Take every line where the string "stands" appears and copy it.

** Data excerpt **
* Begin *

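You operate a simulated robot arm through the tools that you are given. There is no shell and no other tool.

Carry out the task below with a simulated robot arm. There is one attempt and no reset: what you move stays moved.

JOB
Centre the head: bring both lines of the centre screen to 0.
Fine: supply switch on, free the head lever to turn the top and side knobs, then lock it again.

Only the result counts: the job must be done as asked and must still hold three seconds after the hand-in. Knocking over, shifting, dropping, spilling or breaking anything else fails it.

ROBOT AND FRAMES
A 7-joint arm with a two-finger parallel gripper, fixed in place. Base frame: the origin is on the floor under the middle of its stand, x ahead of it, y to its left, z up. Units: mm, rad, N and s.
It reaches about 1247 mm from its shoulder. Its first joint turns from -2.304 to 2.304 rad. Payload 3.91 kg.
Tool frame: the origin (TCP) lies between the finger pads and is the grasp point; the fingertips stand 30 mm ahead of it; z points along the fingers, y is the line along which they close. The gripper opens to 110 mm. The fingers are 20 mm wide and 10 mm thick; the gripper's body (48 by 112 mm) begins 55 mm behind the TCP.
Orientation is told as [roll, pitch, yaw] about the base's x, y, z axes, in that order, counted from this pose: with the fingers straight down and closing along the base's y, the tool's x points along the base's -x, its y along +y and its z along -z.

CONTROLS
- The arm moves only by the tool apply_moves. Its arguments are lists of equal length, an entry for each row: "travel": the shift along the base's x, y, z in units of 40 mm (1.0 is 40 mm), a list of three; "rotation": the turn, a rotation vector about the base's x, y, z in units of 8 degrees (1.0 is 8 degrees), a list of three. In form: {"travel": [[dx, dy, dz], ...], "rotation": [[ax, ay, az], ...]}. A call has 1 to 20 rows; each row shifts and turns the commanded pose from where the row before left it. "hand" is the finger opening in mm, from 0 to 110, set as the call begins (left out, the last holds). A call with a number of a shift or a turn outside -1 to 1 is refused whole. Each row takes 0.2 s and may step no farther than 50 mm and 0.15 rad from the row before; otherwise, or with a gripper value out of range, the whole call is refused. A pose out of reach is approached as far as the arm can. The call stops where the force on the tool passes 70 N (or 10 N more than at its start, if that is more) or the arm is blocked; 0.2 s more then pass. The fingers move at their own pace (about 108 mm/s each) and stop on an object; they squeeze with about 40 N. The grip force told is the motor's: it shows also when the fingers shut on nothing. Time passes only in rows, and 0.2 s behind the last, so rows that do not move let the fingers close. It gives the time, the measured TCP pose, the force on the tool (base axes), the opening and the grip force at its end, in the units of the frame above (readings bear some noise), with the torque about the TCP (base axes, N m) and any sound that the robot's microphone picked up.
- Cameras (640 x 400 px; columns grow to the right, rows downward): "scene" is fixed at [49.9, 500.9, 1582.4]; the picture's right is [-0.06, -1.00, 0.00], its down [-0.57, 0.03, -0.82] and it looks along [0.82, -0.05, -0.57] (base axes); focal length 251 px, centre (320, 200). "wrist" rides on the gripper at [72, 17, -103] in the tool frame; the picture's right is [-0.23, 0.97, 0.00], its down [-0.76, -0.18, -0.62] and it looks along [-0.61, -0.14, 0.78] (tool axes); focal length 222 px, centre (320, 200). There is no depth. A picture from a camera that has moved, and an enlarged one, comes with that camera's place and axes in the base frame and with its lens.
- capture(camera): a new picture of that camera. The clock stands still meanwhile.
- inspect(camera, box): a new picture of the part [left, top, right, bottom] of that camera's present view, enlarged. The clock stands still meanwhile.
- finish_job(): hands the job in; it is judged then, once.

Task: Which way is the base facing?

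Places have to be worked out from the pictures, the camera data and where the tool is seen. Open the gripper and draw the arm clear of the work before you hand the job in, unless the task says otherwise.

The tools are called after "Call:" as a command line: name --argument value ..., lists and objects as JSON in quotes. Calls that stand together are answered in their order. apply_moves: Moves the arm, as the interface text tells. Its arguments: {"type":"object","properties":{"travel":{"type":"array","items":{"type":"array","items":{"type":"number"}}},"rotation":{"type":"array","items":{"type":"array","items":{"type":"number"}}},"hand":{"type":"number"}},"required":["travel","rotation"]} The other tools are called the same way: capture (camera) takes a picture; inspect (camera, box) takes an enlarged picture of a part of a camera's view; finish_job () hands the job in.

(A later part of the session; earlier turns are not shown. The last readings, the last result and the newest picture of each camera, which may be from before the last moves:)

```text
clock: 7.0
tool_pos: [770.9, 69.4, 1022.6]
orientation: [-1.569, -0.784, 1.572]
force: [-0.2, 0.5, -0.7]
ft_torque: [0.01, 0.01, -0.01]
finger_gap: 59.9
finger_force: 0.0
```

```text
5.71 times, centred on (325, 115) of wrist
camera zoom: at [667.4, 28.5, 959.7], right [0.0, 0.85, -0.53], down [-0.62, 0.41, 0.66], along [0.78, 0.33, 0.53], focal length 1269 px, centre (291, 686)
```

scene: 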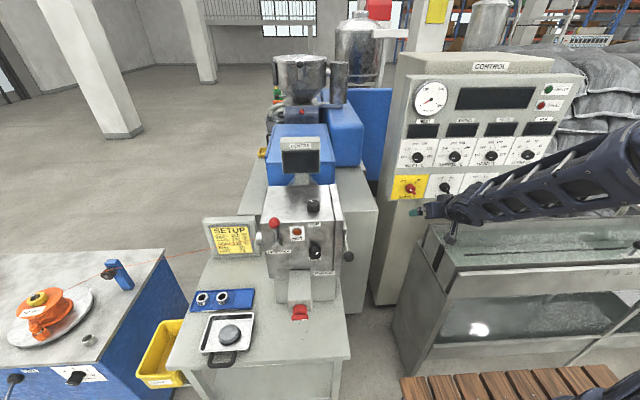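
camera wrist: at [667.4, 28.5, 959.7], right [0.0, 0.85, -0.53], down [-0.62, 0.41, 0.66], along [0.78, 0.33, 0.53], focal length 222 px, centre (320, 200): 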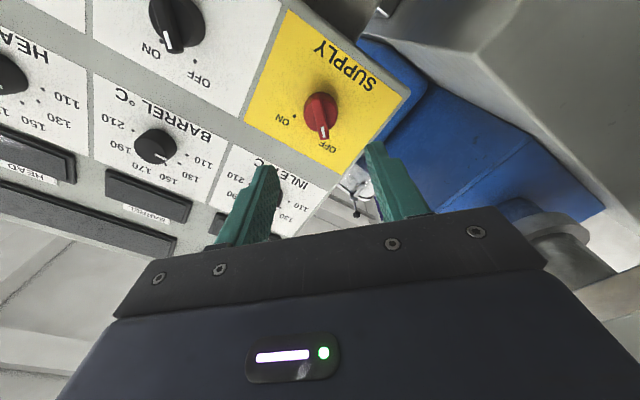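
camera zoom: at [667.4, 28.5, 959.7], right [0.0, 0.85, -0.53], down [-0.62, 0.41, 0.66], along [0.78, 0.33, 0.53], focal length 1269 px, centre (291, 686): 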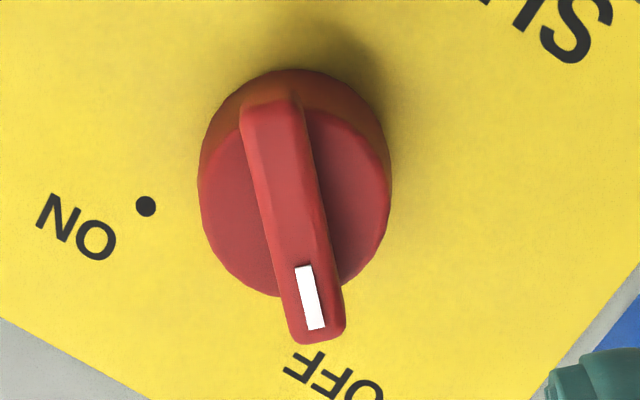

* End *

** Exercise answer **
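- capture(camera): a new picture of that camera. The clock stands still meanwhile.
- inspect(camera, box): a new picture of the part [left, top, right, bottom] of that camera's present view, enlarged. The clock stands still meanwhile.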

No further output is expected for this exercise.